Alors, sur un ton à la fois plaintif et mélancolique, comment en s'adressant à un Dieu puissant, le poète romantique parvient-il nonobstant à le transcender et accéder ainsi à l'équilibre attendu entre esprit religieux et talent poétique? Pour répondre à cette problématique

*Nous allons tout d'abord montrer:

I-Un poète capable de percevoir Dieu (dans):

La nature

Le temps

La mort

*Pour ensuite signaler:

II- La nature du rapport naissant de cette perception entre le poète et Dieu

Puissance/Impuissance

Doute /Certitude

Croire /Savoir

*Enfin, nous examinerons:

III- La nécessité de la foi comme gage des «Harmonies religieuses et poétiques»

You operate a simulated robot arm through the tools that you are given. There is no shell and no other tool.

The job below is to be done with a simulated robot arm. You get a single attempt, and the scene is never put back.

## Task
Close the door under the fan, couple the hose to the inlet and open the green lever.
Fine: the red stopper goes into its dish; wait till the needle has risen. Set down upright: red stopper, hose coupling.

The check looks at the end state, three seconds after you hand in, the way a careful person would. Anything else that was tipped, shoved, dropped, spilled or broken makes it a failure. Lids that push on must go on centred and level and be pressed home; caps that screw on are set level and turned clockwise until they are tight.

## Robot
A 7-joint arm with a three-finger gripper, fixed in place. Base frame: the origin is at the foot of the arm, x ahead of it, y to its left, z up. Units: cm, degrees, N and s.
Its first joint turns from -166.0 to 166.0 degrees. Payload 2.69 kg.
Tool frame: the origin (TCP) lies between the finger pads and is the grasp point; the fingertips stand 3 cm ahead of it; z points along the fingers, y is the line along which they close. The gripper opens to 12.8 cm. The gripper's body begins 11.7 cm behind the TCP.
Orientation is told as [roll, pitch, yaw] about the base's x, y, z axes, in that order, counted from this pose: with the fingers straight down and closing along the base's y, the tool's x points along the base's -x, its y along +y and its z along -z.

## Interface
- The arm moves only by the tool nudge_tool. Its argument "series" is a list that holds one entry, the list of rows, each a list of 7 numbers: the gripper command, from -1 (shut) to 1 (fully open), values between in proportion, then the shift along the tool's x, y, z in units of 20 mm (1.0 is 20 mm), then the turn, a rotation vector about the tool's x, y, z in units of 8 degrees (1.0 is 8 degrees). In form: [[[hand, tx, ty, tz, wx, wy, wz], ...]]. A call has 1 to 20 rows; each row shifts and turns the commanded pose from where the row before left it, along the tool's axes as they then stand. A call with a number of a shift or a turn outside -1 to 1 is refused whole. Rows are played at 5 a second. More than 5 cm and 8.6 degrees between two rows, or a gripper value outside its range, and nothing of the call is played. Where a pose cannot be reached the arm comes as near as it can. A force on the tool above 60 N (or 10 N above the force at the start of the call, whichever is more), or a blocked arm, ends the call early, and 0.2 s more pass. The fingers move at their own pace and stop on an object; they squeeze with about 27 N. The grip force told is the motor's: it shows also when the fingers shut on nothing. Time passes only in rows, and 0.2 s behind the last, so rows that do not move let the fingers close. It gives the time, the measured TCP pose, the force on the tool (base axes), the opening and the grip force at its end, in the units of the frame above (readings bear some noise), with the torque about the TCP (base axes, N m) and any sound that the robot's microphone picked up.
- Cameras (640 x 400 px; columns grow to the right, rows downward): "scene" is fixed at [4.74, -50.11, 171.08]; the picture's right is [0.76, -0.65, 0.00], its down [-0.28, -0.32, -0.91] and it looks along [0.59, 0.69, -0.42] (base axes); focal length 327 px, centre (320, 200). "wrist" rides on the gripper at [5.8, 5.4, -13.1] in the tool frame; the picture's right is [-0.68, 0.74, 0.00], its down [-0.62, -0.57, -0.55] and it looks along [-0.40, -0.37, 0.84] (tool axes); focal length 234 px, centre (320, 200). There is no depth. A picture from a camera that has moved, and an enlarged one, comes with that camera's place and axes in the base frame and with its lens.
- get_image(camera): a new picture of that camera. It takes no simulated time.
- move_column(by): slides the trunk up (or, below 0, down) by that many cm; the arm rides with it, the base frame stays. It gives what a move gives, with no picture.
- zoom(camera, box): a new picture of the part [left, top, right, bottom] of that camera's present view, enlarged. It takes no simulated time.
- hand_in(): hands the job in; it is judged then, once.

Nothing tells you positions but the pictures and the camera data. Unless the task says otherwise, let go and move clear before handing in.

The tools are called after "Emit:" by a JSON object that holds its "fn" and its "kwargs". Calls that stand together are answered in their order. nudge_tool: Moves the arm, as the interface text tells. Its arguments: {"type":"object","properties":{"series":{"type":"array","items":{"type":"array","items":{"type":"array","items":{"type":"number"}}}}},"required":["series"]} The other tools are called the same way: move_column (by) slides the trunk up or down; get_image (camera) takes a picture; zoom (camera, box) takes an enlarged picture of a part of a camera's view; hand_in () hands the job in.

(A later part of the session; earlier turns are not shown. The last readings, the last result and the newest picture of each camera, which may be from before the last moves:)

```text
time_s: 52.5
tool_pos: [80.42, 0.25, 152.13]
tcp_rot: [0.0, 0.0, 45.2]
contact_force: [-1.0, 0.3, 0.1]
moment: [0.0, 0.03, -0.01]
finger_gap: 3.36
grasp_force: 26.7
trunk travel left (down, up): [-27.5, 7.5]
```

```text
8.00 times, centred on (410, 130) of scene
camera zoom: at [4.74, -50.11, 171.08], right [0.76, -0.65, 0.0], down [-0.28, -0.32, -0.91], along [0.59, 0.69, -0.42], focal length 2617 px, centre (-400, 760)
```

Parole sacrée qui fait naître la parole poétique

Transcendance du poète romantique ou les «Psaumes modernes»

I.

1) «On trouve dans Les Méditations, des pensées, des sentiments, des passions qui font rêver le coeur d'énergiques vérités qui agrandissent l'âme et la rapprochent de sa céleste origine» témoigne Charles Nodier. En effet, la plume lamartinienne semble très proche de l'âme humaine pour ce qu'elle lui rappelle sans cesse son rapport étroit à l'instance divine. Dès lors, la perception de Dieu se manifeste dans la sphère propice à la contemplation autant du «moi» que du paysage extérieur. Ledit paysage est le plus souvent illimité puisqu'il réfère à la nature et à ses composantes.

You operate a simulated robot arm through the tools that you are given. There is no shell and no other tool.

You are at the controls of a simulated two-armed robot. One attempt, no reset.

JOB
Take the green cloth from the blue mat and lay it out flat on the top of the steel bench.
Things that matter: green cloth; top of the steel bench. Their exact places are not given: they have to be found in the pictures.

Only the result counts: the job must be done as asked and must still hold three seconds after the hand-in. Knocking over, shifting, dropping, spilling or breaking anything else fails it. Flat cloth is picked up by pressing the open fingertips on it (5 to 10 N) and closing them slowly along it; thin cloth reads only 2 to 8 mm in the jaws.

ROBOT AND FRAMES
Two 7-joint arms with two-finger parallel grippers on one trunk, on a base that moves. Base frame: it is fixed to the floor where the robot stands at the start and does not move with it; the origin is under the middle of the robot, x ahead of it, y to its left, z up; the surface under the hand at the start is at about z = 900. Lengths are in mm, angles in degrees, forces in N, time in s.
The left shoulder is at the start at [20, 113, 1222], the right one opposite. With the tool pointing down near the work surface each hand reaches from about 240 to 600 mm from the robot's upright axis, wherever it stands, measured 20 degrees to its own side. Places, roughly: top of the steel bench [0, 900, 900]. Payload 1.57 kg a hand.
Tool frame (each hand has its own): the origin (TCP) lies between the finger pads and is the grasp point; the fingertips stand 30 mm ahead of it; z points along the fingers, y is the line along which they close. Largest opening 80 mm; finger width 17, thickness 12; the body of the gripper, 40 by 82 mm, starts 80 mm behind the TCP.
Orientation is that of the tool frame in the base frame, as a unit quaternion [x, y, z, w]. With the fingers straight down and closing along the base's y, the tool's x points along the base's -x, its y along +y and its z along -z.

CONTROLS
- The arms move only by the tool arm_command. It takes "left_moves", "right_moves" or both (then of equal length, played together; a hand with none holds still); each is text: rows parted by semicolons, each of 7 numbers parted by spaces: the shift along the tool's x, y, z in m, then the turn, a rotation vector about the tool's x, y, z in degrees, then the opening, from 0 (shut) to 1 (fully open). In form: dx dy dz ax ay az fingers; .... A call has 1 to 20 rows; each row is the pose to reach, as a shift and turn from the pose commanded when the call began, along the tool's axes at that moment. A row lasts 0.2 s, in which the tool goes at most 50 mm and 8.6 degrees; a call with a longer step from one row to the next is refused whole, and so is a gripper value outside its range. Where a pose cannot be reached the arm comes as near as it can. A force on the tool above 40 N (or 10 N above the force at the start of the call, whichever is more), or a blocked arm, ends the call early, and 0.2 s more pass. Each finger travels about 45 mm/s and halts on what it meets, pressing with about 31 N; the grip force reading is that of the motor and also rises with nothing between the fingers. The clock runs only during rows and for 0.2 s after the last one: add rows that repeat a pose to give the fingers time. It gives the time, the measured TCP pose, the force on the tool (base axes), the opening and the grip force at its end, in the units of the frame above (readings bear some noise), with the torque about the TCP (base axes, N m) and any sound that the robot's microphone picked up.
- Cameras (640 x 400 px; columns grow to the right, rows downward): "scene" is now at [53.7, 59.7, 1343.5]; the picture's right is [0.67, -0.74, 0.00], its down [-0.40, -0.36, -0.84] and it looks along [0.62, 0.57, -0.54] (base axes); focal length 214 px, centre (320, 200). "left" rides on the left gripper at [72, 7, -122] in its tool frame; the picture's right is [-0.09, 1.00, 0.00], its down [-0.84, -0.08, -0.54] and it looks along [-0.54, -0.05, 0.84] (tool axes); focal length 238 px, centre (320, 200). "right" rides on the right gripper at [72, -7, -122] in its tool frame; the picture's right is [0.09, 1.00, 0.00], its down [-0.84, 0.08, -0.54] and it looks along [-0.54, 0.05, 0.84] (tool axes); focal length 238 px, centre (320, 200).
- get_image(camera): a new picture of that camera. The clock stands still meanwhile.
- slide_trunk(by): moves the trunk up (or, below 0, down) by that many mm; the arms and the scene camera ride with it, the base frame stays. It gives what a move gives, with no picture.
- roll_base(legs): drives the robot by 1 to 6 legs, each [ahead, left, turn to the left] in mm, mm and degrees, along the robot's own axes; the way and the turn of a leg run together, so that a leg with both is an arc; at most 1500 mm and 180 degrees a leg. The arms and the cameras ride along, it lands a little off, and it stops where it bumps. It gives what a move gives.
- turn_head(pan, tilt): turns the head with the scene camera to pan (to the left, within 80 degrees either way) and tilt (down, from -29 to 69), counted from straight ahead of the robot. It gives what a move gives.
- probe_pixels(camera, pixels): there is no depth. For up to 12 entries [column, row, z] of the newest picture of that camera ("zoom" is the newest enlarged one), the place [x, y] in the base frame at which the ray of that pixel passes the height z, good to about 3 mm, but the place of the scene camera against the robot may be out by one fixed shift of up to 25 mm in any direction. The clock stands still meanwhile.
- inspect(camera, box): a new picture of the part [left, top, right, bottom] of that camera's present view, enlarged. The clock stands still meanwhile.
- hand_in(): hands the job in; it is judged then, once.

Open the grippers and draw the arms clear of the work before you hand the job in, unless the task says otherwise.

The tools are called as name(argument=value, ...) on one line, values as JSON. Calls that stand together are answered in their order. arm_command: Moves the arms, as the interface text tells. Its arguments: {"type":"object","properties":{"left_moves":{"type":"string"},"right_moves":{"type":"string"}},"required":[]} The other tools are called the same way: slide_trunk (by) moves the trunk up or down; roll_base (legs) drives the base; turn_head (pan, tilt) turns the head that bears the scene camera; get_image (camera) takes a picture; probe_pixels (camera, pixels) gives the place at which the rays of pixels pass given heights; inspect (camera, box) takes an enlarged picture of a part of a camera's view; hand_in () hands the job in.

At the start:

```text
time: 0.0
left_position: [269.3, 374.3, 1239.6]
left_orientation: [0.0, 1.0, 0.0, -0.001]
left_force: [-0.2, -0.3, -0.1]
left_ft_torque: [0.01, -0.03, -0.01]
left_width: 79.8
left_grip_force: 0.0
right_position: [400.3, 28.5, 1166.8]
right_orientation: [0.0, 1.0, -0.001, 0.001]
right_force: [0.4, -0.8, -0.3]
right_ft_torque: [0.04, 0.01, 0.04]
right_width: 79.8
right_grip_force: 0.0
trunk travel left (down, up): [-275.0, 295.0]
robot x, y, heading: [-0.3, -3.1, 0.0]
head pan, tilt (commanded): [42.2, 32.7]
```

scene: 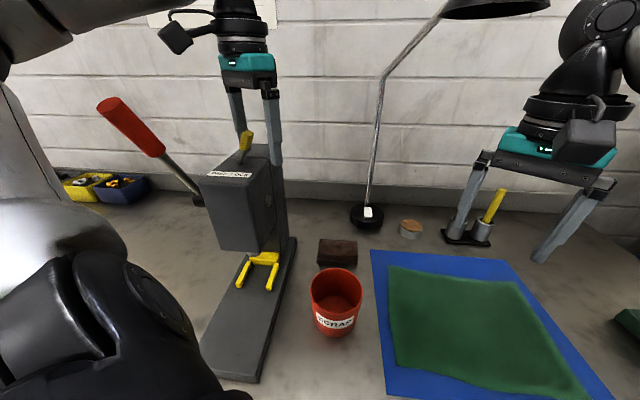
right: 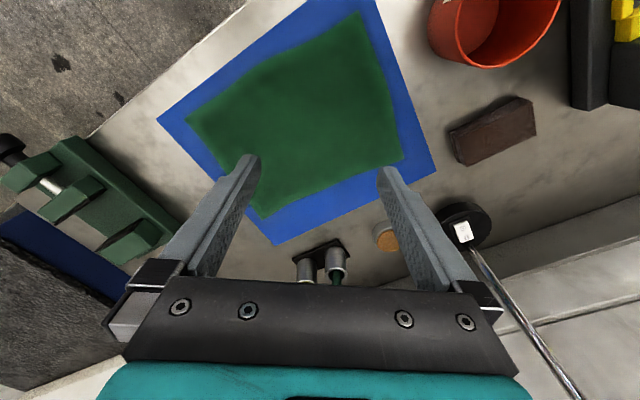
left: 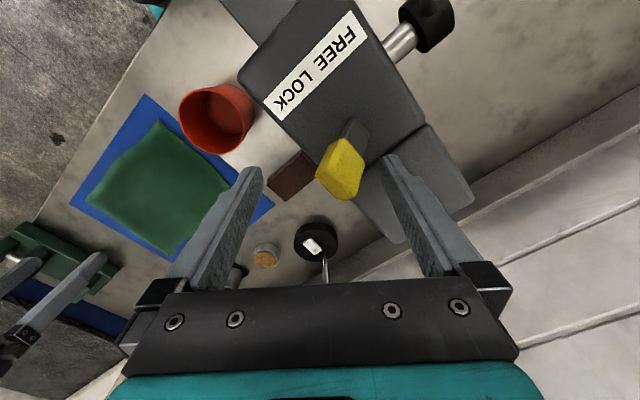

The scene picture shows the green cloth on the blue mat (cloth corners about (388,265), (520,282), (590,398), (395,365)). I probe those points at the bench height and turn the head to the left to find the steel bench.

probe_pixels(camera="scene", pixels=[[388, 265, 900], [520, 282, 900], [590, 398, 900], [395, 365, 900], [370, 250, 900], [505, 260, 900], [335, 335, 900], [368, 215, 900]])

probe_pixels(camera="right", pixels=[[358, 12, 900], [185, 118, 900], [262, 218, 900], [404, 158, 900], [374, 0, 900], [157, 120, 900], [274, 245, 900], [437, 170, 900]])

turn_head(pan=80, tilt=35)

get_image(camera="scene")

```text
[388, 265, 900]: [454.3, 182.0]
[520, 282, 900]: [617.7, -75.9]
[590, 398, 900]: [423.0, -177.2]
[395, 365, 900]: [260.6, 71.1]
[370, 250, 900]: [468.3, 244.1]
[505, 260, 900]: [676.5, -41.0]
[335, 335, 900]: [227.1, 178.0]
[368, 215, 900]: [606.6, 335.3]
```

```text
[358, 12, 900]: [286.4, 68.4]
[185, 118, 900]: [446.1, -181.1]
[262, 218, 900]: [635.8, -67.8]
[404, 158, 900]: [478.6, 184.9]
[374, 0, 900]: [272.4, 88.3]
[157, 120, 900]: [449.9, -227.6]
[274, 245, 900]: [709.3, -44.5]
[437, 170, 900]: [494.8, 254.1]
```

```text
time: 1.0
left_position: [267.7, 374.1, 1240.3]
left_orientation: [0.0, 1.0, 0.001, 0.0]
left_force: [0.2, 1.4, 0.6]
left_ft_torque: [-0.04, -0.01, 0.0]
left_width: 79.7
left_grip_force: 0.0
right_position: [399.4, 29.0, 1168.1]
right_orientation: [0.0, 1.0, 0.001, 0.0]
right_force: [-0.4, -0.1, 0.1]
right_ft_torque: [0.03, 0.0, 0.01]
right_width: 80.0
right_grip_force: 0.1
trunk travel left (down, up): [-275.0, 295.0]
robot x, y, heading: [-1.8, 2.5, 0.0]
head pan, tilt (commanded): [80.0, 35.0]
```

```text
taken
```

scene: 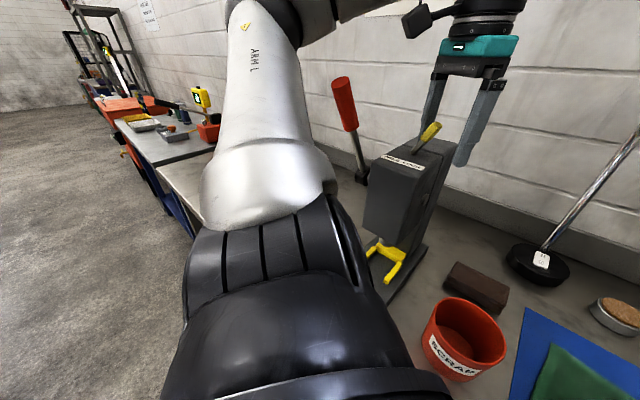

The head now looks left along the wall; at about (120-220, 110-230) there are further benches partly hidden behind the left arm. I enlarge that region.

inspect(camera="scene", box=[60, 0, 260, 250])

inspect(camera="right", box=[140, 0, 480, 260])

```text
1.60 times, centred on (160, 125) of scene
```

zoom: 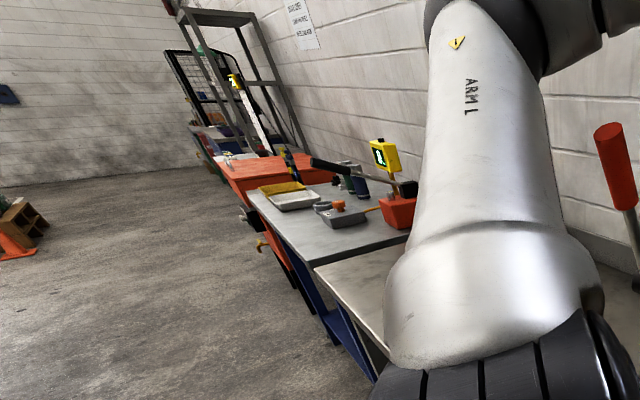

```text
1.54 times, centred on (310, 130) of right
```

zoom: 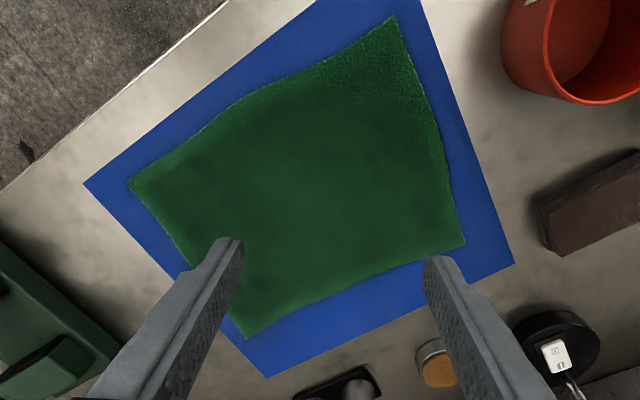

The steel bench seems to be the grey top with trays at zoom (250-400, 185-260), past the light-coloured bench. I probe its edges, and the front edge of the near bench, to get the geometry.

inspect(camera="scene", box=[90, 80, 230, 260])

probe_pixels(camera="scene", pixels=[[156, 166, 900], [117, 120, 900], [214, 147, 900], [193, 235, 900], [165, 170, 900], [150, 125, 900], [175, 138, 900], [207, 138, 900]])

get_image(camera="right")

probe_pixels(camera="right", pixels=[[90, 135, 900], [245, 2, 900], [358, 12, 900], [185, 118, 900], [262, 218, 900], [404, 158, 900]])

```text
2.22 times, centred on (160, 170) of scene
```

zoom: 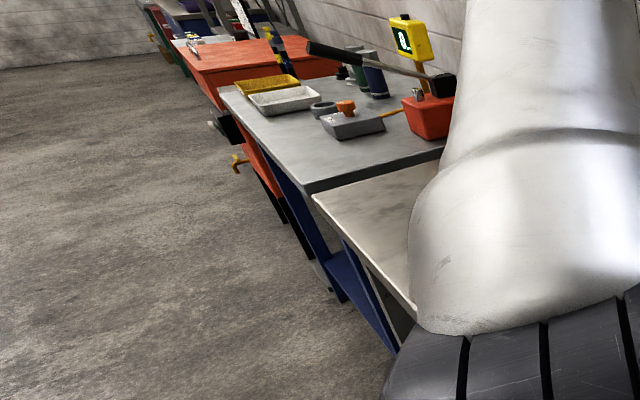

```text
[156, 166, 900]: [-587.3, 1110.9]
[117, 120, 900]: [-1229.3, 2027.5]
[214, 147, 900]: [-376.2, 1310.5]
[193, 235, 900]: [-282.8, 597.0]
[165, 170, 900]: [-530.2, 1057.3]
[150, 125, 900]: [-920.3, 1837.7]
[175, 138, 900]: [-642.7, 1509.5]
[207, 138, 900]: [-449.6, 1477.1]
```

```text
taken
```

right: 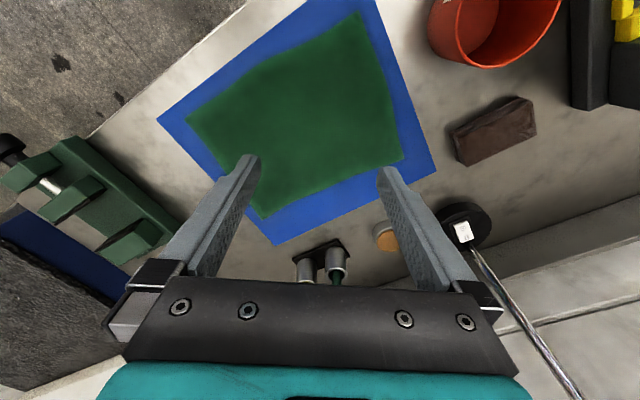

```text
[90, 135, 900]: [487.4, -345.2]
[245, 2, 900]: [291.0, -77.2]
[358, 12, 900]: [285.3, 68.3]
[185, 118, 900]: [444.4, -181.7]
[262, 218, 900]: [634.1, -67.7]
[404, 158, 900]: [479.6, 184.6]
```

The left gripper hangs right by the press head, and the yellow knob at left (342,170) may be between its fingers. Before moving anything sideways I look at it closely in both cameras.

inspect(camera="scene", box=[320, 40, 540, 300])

Dans le premier poème de ses Méditations, L'Isolement, Lamartine évoque le souvenir de sa bien-aimée qui se confond à ses aspirations idéales; celles d'atteindre à l'au-delà ou encore à Dieu. Il dit à ce propos(S.4/p.23): «Un son religieux se répand sur les airs/ Le voyageur s'arrête, et la cloche rustique/ Aux derniers bruits du jour mêle de saints concerts». Le tableau auquel il assiste «sur la montagne/ à l'ombre du vieux chêne/ devant la plaine et le lac immobile» constitue pour lui un décor favorable à la méditation poétique à la fois sur l'amour qu'il a perdu et sur son désir de le retrouver. Dieu, ici en l'occurrence, symbole d'un séjour et un amour éternel, est donc subtilement présent et le recours au lexique religieux le confirme: «religieux/ saints/ âme/idéal/ terrestre séjour». Le poète romantique puise apparemment la force de son élévation et de la manifestation divine dans l'expression même de ses lassitudes morales et existentielles.

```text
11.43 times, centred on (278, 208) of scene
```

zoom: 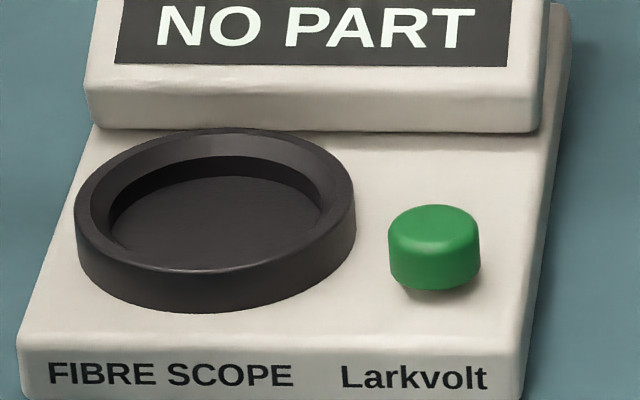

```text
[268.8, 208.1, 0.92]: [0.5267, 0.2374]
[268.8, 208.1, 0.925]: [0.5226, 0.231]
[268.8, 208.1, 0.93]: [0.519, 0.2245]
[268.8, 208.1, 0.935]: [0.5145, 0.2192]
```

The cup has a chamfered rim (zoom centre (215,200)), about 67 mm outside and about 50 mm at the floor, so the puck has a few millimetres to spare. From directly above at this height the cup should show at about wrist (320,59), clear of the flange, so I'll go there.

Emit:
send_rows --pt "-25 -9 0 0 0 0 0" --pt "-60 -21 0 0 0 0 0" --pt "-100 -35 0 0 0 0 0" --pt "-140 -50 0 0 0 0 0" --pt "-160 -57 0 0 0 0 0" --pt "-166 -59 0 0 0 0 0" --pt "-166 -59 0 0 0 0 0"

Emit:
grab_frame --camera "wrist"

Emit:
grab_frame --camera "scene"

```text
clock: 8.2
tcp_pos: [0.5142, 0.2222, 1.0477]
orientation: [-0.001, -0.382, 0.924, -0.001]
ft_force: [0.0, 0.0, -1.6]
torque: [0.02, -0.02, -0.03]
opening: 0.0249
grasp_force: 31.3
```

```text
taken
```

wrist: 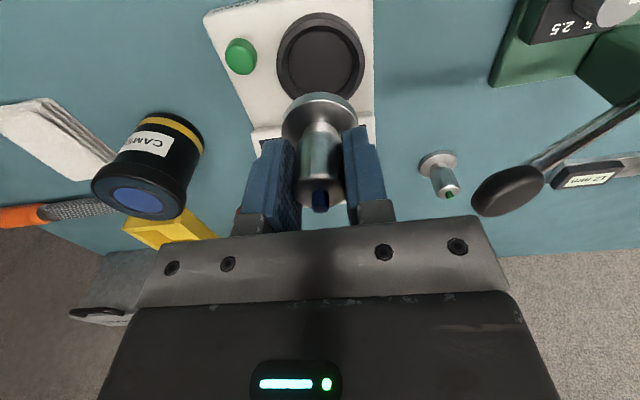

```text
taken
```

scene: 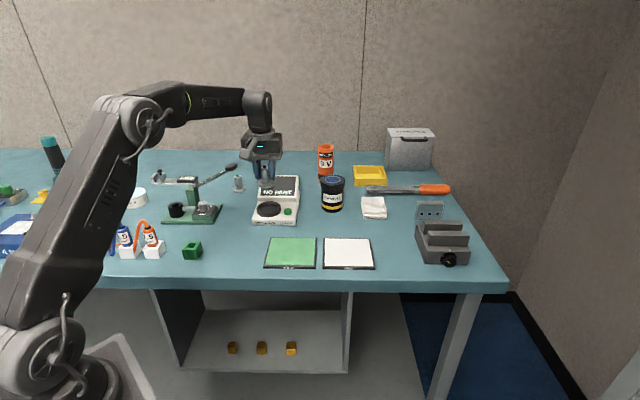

Dans Le Vallon, Lamartine décrit son épuisement et souhaite un repos loin du tumulte douloureux de la vie. S'adressant à son âme, il parvient à faire ressusciter le brin d'espérance qui lui rappelle «l'éternelle paix, p.43/ l'écho que Pythagore adore/ et les célestes concerts» à partir de l'image du Vallon; paysage calme, rempli de ses souvenirs d'enfance et qu'il nous fait voir d'ailleurs (S.2/p.42): «Voici l'étroit sentier de l'obscure vallée/Du flanc de ces coteaux pendent des bois épais/Qui, courbant sur mon front leur ombre entremêlée/ Le couvrent tout entier de silence et de paix». La retraite est dans ce cas protégée et assurée par un Dieu omniscient et c'est ce que laisse entendre la dernière strophe du poème (p.44):«Dieu, pour le concevoir, a fait l'intelligence/ Sous la nature enfin découvre son auteur/ Une voix à l'esprit parle dans son silence/ Qui n'a pas entendu cette voix dans son coeur?». Le mouvement vers Dieu dit toute l'élévation du poète qui passe, en suivant la trajectoire du vallon, de la nature à son Créateur. Cela est également perçu dans le poème 21 Le Temple (S.1/p.93) et où le poète s'exclame: «Qu'il est doux de porter ses pas religieux/ Dans le fond du vallon, vers ce temple rustique». Temple qui signifie «l'édifice public consacré au culte d'une divinité» est pour Lamartine, des murs sacrés et des saints autels (V.24/25) «Murs sacrés, saints autels! Je suis seul, et mon âme/Peut verser devant vous ses douleurs et sa flamme».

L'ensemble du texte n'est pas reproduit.